The group demonstrated that shining three self-trapped light beams into a specially engineered hydrogel can execute a NAND logic operation, one of the most fundamental building blocks of computing. Because all other digital logic gates can be built from NAND, the achievement establishes soft, photoresponsive materials as a realistic platform for autonomous, computation-capable systems.

A Material that Computes, Not Just Responds

The work builds directly on early theoretical and computational studies by Balazs and her Swanson School collaborator, the late Steven P. Levitan, professor of electrical and computer engineering, who passed away in 2016. Their landmark papers (including a 2016 Science Advances study) introduced the idea that oscillating chemical gels and other responsive materials could act as networks that sense, communicate, and compute. The latter work also involved the efforts of Yan Fang, Levitan’s graduate student at the time (now Assistant Professor at Kennesaw State University ), and Dr. Victor Yashin, a researcher in the Balazs group.

Those studies laid the conceptual groundwork for “materials that compute” – systems in which the material and the computer are the same entity, capable of performing tasks such as pattern recognition, synchronization, or decision-making without traditional circuitry.

“This is what we’ve always imagined – materials that don’t just respond to a stimulus, but process it,” Balazs said. “It’s a beautiful realization of a concept we began exploring more than a decade ago, that soft materials, through their own internal physics and chemistry, can carry out simple operations typically done by electronics.”

How Light Becomes Logic

The material at the center of the breakthrough is a merocyanine-functionalized hydrogel that contracts when illuminated. When a laser beam enters the gel, the local contraction increases the refractive index, causing the beam to “self-trap” – narrowing and brightening as it travels through the material.

In earlier work, Saravanamuttu and others found that two beams of light in the same gel compete, each inhibiting the other’s ability to self-trap. This tug-of-war behavior becomes richer when additional beams are added.

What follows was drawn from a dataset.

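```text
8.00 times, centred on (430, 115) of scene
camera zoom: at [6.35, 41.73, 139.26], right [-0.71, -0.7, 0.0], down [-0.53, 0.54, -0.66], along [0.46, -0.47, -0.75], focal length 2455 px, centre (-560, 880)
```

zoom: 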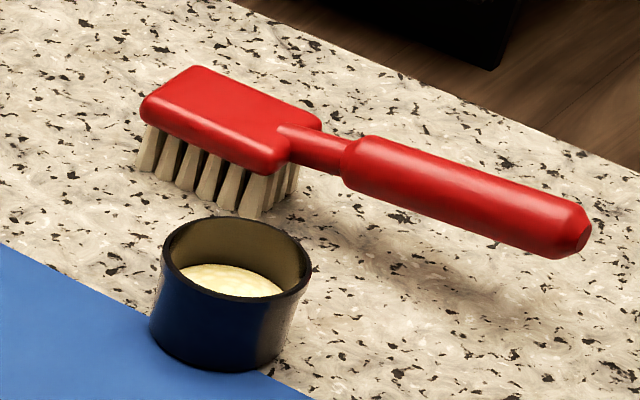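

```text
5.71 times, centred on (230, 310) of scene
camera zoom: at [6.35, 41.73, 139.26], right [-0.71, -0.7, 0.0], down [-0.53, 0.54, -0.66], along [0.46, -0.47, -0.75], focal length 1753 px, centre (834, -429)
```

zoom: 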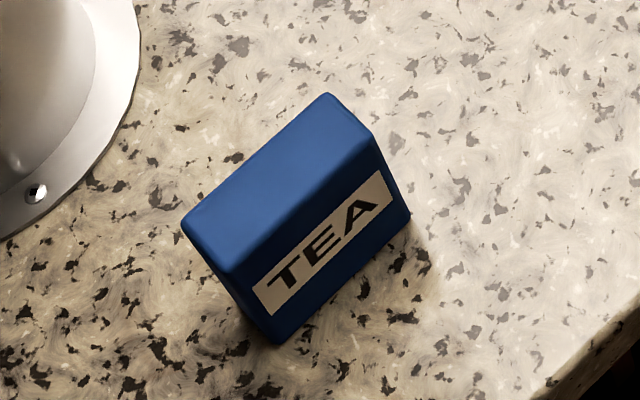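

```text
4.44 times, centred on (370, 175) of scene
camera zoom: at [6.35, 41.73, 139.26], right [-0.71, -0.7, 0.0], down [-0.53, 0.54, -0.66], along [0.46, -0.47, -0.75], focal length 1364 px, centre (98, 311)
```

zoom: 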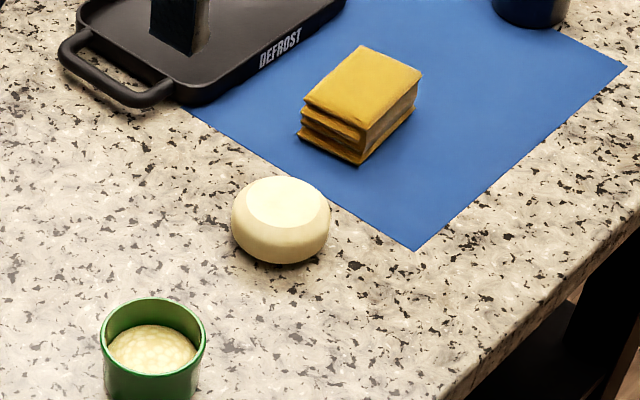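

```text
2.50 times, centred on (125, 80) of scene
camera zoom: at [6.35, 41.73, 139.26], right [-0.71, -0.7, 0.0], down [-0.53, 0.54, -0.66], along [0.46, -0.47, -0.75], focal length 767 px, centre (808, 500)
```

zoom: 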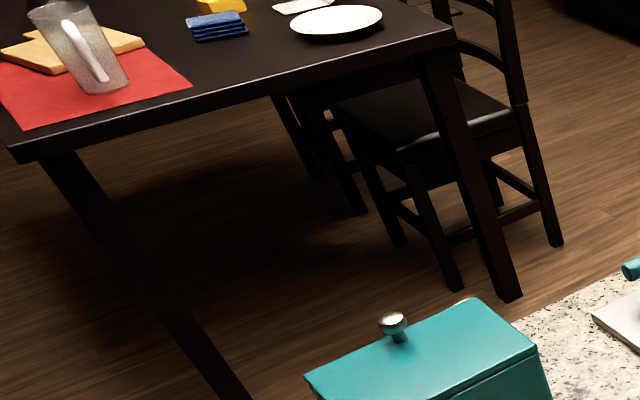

“With three beams, we began to see consistent patterns of interaction that weren’t visible before,” Mahmood said. “The middle beam is always dimmer because it’s fighting both of its neighbors. That reliable behavior is what lets us map a logic operation onto a soft material.”

Saravanamuttu emphasized the study’s broader significance. “What excites me is the framework this establishes. We’re showing that computer logic – something we usually think of as the domain of electronics – can be carried out by a material through its own chemistry and physics. It’s a very different way of thinking about how materials can function.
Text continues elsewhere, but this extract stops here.